→ **Task 1**:
Reproduce the wording of the document extract between "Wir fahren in" and "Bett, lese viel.", with both ends included.
→ **Task 2**:
Please continue the document extract.

== Document extract ==

Leixões

Trip-Advisor schlägt vor, in Leixões eine Stunde zu bleiben. Wir sind letztlich über eine Woche dort geblieben. Nicht, weil Leixões so viel zu bieten hat, aber wir haben auch noch ein paar Sachen am Schiff zu erledigen, Porto ist letzten Endes nicht weit (die Busfahrt dorthin und zurück kostet weniger als die Mehrkosten der Marina von Porto selber). Die Marina Douro in Porto selber ist wegen Tiden schwieriger zu erreichen, und auch nicht wirklich zentral. Die letzten vier Tage halten uns auch die Wellen im Hafen – mehr dazu später.  

Wir fahren in die Marina am Morgen ein, nachdem wir die Nacht vor Anker verbracht haben. Das Boot neben uns ist die Zara, belgisch beflaggt. An Bord ist Patrick und seine englische Frau Louise. Die beiden sind mit erheblich strafferem Zeitplan unterwegs, und überführen ihr Schiff von Sardinien nach Belgien. Wir laden sie am ersten Abend auf ein kleinen Schluck Wein bei uns ein, der letzten Endes etwas größer wird. Wir sehen die beiden immer wieder, sie sind es auch, die uns den Tipp mit dem Markt geben – mit lebend Vieh. Insgesamt sind die Tage, die wir in und vor Porto verbringen, nicht mit dem besten Wetter gesegnet. So verbringen wir neben zwei Kultur-Tagen im Dourotal und in Porto selber auch ein paar recht faule Tage. Wer mich kennt, weiß wie sehr mich solche Untätigkeit stört, aber ich trage es mit Fassung, bleibe lange im Bett, lese viel.

Eigentlich hatten wir ja auch noch viel größere Pläne: Albert hat sich angekündigt. Wir kannten uns aus Osram-Zeiten, und Albert verfolgt meinen Blog. Dabei kamen wir ins Gespräch, und er gab zu erkennen, dass er gerne mal segeln würde. Gesagt, getan. Albert landet am Samstag in Porto, trotz Ryanair-Flug. Er will bis Vigo mitsegeln, also nach Spanien. Am Telefon hatten wir besprochen, dass er hofft, drei Tage mitzusegeln. Das würde nach Vigo problemlos reichen, und vielleicht noch zu etwas mehr. Dass es nur drei Tage ins Spiel bringt, hatten wir so verstanden: Wer weiß, ob ihm Segeln Spaß macht, oder wir uns überhaupt verstehen. Also planen wir sofort nach seiner Ankunft. Zuerst die schlechten Nachrichten von uns: Das Wetter, besonders die Wellen, sehen nicht so aus dass wir am Montag loskämen. Einem Anfänger gleich mal auf drei Meter große Atlantikwellen und Gegenwind loszulassen ist nicht fair, und Spaß macht es uns auch nicht. Wann hätte er denn sein Rückflug gebucht? Ach, noch gar nicht? Wann muss er denn wieder zurück sein? Donnerstag abend, spätestens. Wie bitte? Wir hatten mit einer Woche gerechnet. Hmmm. Das wird jetzt nicht einfach, denn wir zweifeln auch daran, dass eine Weiterfahrt am Dienstag sinnvoll ist, und dann müsste er sich noch in Vigo um einen PCR-Test für den Rückflug kümmern. Vielleicht macht es mehr Sinn, in Leixões zu bleiben, und das Segelerlebnis mit einfachen Ausfahrten zu gestalten? Keine tollen Aussichten für Albert, aber immerhin. Wir beschließen, erstmal am Sonntag nach Porto selber zu fahren. Frank und ich sind ja Blitzbesichtigungen von Städten schon gewohnt. Dieser Ausflug, und die Bilder davon, im Beitrag vor diesem.

===
== Data block ==

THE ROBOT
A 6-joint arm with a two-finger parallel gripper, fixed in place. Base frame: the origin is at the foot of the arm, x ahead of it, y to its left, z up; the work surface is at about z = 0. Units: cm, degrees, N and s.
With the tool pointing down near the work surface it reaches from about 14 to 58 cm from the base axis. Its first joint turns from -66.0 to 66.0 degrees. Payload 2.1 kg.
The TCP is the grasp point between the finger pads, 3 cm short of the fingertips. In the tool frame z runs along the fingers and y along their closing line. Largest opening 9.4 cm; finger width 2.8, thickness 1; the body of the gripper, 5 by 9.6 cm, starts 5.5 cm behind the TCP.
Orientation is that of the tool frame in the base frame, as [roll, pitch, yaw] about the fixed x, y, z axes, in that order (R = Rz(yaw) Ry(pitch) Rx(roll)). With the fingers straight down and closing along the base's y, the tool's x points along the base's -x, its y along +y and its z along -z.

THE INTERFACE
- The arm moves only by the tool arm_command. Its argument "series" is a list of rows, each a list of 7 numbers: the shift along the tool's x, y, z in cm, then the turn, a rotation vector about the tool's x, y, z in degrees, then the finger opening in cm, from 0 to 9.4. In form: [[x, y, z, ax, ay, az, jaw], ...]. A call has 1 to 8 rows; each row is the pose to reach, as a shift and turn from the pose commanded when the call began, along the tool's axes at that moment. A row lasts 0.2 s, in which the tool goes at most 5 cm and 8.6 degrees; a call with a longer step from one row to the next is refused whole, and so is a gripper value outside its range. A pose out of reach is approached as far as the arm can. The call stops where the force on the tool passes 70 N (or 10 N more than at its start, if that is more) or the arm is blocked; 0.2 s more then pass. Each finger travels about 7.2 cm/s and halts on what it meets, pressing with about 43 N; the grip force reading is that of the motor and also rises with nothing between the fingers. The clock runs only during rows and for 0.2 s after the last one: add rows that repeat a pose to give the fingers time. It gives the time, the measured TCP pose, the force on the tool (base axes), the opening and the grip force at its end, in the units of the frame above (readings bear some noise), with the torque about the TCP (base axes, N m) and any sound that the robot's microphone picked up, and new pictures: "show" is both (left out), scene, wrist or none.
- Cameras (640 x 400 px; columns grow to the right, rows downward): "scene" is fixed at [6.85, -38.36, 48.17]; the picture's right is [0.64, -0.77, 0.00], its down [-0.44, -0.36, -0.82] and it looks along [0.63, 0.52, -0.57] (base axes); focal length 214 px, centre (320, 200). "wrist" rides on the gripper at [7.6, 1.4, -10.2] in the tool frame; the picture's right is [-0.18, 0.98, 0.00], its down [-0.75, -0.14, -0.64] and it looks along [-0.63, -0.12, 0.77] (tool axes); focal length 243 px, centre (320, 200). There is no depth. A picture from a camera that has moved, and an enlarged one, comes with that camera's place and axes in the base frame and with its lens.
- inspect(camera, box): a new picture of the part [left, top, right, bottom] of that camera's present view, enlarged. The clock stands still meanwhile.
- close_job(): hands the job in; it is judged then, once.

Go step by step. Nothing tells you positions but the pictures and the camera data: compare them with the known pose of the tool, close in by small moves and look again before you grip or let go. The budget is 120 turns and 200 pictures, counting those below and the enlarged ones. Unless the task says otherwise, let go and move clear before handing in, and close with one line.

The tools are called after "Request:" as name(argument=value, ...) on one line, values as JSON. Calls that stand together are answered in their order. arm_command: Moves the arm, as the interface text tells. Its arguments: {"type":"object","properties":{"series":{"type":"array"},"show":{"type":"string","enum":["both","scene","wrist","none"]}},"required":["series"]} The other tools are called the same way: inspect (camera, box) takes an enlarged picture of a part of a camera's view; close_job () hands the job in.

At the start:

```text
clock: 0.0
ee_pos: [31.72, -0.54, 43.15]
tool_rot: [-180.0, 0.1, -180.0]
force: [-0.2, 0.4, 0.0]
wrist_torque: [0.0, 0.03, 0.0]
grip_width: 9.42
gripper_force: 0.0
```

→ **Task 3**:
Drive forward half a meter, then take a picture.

===

→ **Expected answer 1**:
Wir fahren in die Marina am Morgen ein, nachdem wir die Nacht vor Anker verbracht haben. Das Boot neben uns ist die Zara, belgisch beflaggt. An Bord ist Patrick und seine englische Frau Louise. Die beiden sind mit erheblich strafferem Zeitplan unterwegs, und überführen ihr Schiff von Sardinien nach Belgien. Wir laden sie am ersten Abend auf ein kleinen Schluck Wein bei uns ein, der letzten Endes etwas größer wird. Wir sehen die beiden immer wieder, sie sind es auch, die uns den Tipp mit dem Markt geben – mit lebend Vieh. Insgesamt sind die Tage, die wir in und vor Porto verbringen, nicht mit dem besten Wetter gesegnet. So verbringen wir neben zwei Kultur-Tagen im Dourotal und in Porto selber auch ein paar recht faule Tage. Wer mich kennt, weiß wie sehr mich solche Untätigkeit stört, aber ich trage es mit Fassung, bleibe lange im Bett, lese viel.

→ **Expected answer 2**:
Am Montag macht sich Albert auf, in Porto einen PCR-Test und einen Rückflug zu organisieren. Dabei offenbaren sich ein paar Probleme, das größte davon, dass Ryanair am Donnerstag nicht nach München West (Memmingen) fliegt. Nach langem Überlegen bucht Albert geknickt einen Flug für Dienstag früh, und der geht morgens um sechs und über London. Optimal ist anders. Also besteht Alberts Segelerfahrung aus einer sehr ausführlichen technischen Einweisung in die Seestern: „Also, wenn wir jetzt segeln würden, dann ziehen wir an dieser Leine, und das Vorsegel rollt sich aus“, und „Das ist unser GPS-Navigationsgerät – guck mal: da sieht man die AIS Signale der anderen Schiffe“.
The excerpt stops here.